Ashen Blood, un totem de granit obsédant
Ils
ont fui Denver pour s'imprégner de la solitude, pour puiser dans les
grands espaces du Colorado, en retranscrire les immensités et les
désarrois. Chris McLaughlin à la guitare et au chant, Graham Zander
à la guitare, Ryan Skates à la basse et Ryan Sims à la batterie
ont débuté leur aventure sous le nom de Green Druid en 2015.
Quatre premiers titres ont été lancés en éclaireur en 2015,
uniquement téléchargeables. En 2017, il signe sur Earache, le label
de Metal extrême se spécialisant de plus en plus dans le Doom et le
Stoner, et sorte un premier EP trois titres du nom de « Ashen
Blood ». Le premier album, nommé « Ashen Blood »,
reprend le nom, la pochette et les trois titres du EP, auxquels
s'ajoutent quatre nouveaux morceaux.
Green
Druid est un monde à lui tout seul. Il ne prétend pas inventer
quoi que ce soit : la musique est imprégnée de celle de Sleep,
c'est une évidence. Toutefois, il y a bien plus que cela. D'abord,
il y a la voix de McLaughlin : elle ressemble à celle d'un
enfant perdu en forêt, et ses intonations sont presque féminines.

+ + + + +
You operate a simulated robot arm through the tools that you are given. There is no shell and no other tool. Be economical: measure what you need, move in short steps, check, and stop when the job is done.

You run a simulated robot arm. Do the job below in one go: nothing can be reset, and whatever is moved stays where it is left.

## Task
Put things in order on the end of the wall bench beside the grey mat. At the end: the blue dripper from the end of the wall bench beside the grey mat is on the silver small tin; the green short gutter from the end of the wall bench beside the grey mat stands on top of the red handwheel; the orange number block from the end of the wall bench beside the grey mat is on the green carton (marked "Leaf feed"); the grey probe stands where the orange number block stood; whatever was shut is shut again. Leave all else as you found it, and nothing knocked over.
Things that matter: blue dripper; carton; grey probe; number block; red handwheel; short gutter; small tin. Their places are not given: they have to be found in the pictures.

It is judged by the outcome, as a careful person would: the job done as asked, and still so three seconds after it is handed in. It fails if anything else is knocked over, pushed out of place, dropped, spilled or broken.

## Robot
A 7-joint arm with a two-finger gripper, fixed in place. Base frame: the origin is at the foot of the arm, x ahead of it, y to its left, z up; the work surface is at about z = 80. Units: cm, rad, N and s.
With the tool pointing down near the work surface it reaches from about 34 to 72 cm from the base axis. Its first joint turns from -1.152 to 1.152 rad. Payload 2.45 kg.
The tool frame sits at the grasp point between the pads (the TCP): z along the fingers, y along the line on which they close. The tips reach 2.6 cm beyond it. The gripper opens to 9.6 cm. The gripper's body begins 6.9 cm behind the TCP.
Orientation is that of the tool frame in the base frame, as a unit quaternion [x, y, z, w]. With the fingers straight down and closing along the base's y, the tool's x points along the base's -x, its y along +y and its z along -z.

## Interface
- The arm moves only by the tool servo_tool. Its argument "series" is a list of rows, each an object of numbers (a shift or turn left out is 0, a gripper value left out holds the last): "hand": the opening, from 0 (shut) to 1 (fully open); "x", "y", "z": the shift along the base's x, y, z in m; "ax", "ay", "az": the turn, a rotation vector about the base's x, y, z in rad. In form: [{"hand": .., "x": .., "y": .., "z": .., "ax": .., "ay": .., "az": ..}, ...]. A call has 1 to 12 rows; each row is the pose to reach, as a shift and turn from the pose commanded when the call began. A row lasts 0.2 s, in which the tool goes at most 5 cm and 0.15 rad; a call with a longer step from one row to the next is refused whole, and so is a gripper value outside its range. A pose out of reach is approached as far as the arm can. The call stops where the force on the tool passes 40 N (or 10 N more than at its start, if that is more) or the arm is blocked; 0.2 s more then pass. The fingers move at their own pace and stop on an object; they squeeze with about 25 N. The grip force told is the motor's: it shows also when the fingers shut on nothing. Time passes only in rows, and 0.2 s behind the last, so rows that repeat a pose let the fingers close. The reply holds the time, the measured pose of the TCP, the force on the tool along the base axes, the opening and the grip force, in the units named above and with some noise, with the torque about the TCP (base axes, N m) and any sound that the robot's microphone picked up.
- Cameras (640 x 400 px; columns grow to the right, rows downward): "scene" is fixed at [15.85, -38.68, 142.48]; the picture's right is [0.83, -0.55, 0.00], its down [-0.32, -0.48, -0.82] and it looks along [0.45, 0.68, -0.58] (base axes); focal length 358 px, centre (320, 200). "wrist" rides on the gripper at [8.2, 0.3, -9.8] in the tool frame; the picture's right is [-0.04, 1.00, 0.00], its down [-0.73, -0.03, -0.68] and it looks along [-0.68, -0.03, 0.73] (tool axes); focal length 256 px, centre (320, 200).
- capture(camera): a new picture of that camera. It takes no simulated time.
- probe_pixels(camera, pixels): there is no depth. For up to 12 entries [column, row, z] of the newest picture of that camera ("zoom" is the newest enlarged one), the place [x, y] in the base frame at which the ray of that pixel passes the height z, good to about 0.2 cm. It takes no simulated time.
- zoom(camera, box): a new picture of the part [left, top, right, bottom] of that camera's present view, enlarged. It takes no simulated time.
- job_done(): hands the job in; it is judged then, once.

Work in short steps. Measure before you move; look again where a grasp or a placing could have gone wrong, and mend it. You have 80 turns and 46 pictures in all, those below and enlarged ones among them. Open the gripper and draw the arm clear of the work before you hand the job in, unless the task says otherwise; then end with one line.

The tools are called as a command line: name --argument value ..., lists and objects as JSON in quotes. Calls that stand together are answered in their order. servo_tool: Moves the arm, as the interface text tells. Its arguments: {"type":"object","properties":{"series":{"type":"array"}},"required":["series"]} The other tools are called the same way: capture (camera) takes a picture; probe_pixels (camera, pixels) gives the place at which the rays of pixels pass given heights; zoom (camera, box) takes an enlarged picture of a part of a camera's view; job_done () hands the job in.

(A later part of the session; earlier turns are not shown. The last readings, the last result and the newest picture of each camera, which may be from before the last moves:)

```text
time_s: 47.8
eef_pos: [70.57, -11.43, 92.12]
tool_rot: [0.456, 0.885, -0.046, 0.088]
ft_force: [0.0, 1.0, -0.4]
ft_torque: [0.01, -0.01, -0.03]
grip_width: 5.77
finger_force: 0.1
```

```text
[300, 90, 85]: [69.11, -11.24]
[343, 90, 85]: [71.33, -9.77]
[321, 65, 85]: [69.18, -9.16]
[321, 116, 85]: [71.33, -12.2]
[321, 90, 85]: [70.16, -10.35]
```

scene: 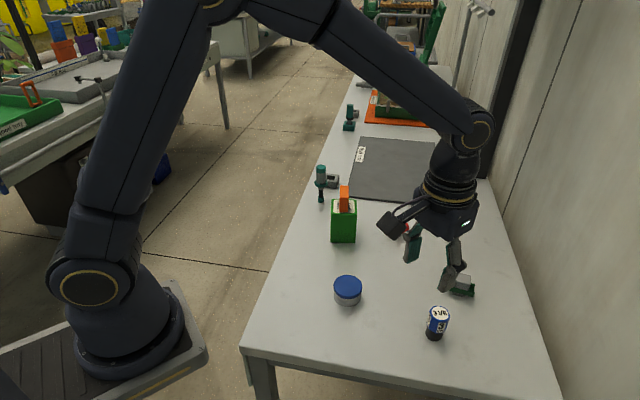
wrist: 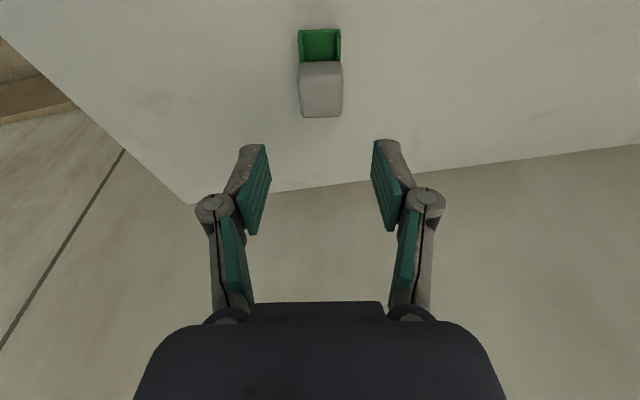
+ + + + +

Ensuite, la musique en elle-même est hantée par un malaise profond,
cette volonté d'affronter coûte que coûte l'adversité, quel qu'en
soit le prix. Le vent dans les branches, la pluie qui s'abat, froide,
sur le chemin de terre, les goules qui s'avancent, en file, capuche
sur la tête... Les morceaux de Green Druid sont des
processions angoissantes, gorgées de fureur.
Ce qu'il faut en retenir ?
'Pale
Blood Sky' s'ouvre sur un larsen arrachant les crocs, avant qu'un
riff hargneux gronde dans les enceintes. Le tempo est massif. C'est
une colline à gravir, la lumière pâle de la lampe d'un magicien
brillant au loin sur le sommet. Les chorus sont fort rares. Il s'agit
de planter un climat, de construire des cathédrales de riffs lourds.
'Agoraphobia'
déroute. Il débute par un vrombissement électrique, une guitare
jouant en continu un riff liquide, porté par une basse aux accents
jazz et une batterie souple. Ce son aérien et oppressant rappelle
les expérimentations du duo formé par Brian Eno et Robert
Fripp en 1972. McLaughlin chante comme une sorcière possédée.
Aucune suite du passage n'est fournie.